双葉の気持になってみると、好きだと告白しているのに曖昧な返事で、夕焼けを見てキスしたりするのに、結局はデートを放り出して長崎の成海の方を優先する。これはまずいですよね。はっきりしない優柔不断な性格なんです、彼は、優しい性格とかじゃなくて、だから、成海にいいように利用されている感じがした。

成海の家が自分の家と同じ境遇で、両親が離婚して子供が不幸になるという。それをお互いに意識して、寄り添いながら慰め合うというか。彼女も積極的に長崎から家出までしてきて、洸に逢いに来る。双葉に取られまいと。独占欲の強い女なんですよ。
長崎へ引っ越しして、転校先の学校で机に、約束した場所とフタバの名前を彫り刻むのを見た成海が、洸に近づいたというわけ。

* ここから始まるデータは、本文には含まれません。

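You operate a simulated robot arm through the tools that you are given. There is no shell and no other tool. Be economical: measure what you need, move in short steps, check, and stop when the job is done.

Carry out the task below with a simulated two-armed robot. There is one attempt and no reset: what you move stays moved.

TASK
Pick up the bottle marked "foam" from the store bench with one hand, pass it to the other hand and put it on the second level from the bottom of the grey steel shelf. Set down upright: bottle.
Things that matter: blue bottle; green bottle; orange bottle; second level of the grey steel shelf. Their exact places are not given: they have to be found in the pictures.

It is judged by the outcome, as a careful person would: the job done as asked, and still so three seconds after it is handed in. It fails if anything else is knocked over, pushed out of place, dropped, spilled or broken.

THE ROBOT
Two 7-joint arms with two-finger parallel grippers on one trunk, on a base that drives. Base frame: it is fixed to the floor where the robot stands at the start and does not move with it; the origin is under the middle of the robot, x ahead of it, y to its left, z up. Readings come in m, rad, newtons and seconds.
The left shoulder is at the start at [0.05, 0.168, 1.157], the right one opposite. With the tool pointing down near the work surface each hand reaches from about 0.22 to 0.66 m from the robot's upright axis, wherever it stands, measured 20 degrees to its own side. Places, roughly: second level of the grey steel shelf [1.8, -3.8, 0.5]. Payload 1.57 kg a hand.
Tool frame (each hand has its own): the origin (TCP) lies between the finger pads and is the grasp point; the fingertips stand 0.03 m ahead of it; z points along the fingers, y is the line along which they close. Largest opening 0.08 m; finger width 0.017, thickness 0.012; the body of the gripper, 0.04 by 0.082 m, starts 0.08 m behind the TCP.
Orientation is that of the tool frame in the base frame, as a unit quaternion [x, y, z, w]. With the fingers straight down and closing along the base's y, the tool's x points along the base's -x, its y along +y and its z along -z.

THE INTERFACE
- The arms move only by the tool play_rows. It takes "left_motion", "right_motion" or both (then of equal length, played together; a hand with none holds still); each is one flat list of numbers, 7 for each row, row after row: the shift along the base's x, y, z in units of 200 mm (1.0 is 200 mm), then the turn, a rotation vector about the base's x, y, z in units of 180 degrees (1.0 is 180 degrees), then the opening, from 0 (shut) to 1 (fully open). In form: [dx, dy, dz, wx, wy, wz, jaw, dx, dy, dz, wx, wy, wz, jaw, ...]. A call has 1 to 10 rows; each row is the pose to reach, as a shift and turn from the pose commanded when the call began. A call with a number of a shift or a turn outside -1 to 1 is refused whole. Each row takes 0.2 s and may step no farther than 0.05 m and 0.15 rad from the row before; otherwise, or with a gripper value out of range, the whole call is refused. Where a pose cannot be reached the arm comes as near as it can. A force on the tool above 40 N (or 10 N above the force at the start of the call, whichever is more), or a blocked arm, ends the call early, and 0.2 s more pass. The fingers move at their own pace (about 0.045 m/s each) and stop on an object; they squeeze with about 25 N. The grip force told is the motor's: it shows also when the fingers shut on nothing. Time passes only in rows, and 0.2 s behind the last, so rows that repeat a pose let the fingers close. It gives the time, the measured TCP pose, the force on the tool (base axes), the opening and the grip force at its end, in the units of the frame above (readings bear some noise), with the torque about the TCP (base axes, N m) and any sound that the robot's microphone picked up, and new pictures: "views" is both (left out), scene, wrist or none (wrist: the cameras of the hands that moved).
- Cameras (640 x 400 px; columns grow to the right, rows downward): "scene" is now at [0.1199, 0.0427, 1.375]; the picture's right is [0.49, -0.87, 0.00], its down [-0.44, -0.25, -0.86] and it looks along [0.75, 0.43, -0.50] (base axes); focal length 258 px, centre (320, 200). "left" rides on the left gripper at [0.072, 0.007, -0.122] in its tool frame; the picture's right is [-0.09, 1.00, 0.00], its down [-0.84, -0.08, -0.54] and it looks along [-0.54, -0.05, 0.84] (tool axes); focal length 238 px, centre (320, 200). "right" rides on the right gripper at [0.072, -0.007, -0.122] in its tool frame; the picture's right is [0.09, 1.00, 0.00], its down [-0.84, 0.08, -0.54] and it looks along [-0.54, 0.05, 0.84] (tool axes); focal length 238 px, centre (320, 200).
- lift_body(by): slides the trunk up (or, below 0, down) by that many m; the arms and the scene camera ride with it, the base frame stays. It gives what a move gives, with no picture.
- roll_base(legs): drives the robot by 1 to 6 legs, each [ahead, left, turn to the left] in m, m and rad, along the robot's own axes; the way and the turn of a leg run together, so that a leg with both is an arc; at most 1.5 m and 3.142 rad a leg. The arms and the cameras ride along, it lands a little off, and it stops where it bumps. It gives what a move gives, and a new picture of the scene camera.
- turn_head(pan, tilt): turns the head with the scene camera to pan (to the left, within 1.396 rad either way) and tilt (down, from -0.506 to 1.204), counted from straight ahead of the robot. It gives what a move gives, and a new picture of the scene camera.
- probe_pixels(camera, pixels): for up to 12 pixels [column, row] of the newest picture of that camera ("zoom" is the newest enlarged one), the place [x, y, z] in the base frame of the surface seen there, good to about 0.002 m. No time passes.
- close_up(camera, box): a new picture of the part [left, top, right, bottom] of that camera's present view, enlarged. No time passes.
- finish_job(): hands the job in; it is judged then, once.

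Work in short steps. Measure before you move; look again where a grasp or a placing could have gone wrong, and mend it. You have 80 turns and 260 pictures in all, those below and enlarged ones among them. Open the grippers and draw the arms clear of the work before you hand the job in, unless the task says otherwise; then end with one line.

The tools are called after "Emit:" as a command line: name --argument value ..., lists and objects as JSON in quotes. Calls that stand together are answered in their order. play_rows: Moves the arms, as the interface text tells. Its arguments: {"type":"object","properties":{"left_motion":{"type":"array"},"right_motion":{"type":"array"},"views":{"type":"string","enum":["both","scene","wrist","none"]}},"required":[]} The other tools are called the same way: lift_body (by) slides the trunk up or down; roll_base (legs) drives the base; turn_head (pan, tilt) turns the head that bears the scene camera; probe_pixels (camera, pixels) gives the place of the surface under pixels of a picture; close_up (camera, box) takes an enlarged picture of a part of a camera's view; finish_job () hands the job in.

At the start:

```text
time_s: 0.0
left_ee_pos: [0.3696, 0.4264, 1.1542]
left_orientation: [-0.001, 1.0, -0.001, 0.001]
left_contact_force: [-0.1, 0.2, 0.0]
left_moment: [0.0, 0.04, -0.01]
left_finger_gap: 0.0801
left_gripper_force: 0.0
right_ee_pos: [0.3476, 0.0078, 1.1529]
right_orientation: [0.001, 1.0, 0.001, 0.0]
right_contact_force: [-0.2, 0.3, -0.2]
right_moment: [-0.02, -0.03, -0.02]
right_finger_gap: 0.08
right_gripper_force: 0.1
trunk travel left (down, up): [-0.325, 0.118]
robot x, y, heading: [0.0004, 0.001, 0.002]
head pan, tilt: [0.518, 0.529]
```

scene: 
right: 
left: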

中でも、小湊を演じた吉沢亮くんが素敵でした。クラスのムードメーカー的存在で、自分のことよりも友情を優先してしまう、いわゆる“いい人”で、洸や双葉の恋愛を誰よりも応援している熱い一面を持った男子。本当は、クールビューティーの村尾修子が大好きなのに、振り向いてもくれない哀しさを心に秘めている。彼が「人生は楽しまないと損をするよ」っていうことを皆に教えてくれる。吉沢亮くんのような男の子が、実際にいたら絶対に友達になりたいと思える愛すべきキャラクターを演じています。

それでも、ドキドキするような胸キュンなエピソードを楽しみながら、失敗しても前に進み続ける双葉に、背中を押してもらったような気持ちになれます。なんだか、苦い思い出のほうが強烈に残っているのは青春の特徴なんですが、青春は気持ち次第で、幾つになっても訪れるものだということを教えてくれます。